Search the material for the string "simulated", then return every line where it is found.

[start GIVEN INFORMATION]

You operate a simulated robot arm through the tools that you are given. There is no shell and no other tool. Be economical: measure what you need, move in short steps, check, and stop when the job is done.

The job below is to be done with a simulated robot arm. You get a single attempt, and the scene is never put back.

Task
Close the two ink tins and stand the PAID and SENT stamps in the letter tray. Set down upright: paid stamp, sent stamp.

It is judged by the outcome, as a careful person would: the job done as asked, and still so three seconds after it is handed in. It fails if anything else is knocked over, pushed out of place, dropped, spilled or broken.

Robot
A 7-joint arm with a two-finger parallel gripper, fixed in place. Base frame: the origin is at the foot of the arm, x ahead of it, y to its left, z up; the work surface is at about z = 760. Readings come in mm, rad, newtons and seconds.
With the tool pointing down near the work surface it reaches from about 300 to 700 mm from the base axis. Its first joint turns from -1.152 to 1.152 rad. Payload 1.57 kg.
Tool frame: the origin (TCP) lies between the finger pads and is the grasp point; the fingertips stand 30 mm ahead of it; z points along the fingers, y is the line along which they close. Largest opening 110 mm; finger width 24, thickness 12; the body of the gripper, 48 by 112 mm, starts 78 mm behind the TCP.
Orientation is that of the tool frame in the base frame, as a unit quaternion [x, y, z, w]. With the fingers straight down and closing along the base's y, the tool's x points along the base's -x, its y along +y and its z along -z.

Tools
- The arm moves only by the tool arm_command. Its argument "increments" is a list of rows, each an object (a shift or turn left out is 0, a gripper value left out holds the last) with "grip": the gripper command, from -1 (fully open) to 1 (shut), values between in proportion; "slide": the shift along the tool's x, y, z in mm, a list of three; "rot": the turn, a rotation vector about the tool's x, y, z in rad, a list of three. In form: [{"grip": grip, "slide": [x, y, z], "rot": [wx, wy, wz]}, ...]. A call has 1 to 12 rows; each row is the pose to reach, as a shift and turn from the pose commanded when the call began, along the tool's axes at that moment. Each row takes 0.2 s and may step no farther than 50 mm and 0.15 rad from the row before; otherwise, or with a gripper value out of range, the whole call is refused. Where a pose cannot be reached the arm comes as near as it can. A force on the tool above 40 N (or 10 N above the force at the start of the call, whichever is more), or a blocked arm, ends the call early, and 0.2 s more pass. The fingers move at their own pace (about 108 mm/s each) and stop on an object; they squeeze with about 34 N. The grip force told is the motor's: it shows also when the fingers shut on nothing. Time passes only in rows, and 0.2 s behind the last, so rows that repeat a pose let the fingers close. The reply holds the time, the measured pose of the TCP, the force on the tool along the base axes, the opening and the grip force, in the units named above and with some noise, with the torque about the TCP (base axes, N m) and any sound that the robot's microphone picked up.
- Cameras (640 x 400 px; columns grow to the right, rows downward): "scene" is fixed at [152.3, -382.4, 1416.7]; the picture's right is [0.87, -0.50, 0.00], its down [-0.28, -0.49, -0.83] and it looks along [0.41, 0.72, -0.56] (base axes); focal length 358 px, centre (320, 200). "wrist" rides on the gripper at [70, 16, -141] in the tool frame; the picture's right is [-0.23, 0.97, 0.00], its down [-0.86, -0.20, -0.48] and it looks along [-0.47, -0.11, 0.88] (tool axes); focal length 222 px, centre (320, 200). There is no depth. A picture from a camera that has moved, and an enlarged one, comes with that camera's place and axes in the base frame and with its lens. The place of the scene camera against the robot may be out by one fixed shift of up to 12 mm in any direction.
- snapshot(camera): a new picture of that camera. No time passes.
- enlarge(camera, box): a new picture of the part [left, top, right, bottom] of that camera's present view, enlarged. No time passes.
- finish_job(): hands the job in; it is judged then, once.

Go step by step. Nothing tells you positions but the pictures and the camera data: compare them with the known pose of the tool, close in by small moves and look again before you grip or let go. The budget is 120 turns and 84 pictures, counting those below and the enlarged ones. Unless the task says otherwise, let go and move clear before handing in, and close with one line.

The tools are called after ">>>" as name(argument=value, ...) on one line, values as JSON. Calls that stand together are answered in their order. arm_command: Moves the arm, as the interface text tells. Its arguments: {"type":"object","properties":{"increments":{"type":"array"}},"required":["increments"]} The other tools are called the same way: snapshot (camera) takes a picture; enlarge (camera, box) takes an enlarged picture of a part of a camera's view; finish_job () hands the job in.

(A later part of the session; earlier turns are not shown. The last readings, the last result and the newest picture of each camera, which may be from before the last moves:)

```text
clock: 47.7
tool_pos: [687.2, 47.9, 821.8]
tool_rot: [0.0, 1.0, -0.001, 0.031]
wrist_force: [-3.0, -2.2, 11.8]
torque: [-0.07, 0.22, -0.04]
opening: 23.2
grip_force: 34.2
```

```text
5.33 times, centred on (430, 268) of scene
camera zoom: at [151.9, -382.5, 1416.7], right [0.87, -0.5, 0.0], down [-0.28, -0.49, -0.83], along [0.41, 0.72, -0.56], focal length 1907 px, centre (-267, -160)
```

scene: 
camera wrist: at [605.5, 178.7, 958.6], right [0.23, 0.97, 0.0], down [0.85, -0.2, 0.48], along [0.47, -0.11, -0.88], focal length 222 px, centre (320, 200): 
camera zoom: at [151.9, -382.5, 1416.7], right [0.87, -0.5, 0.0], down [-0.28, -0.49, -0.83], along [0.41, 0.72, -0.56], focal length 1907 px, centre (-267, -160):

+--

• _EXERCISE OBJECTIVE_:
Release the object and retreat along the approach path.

[end GIVEN INFORMATION]

• _SOLUTION BELOW_:
You operate a simulated robot arm through the tools that you are given. There is no shell and no other tool. Be economical: measure what you need, move in short steps, check, and stop when the job is done.
The job below is to be done with a simulated robot arm. You get a single attempt, and the scene is never put back.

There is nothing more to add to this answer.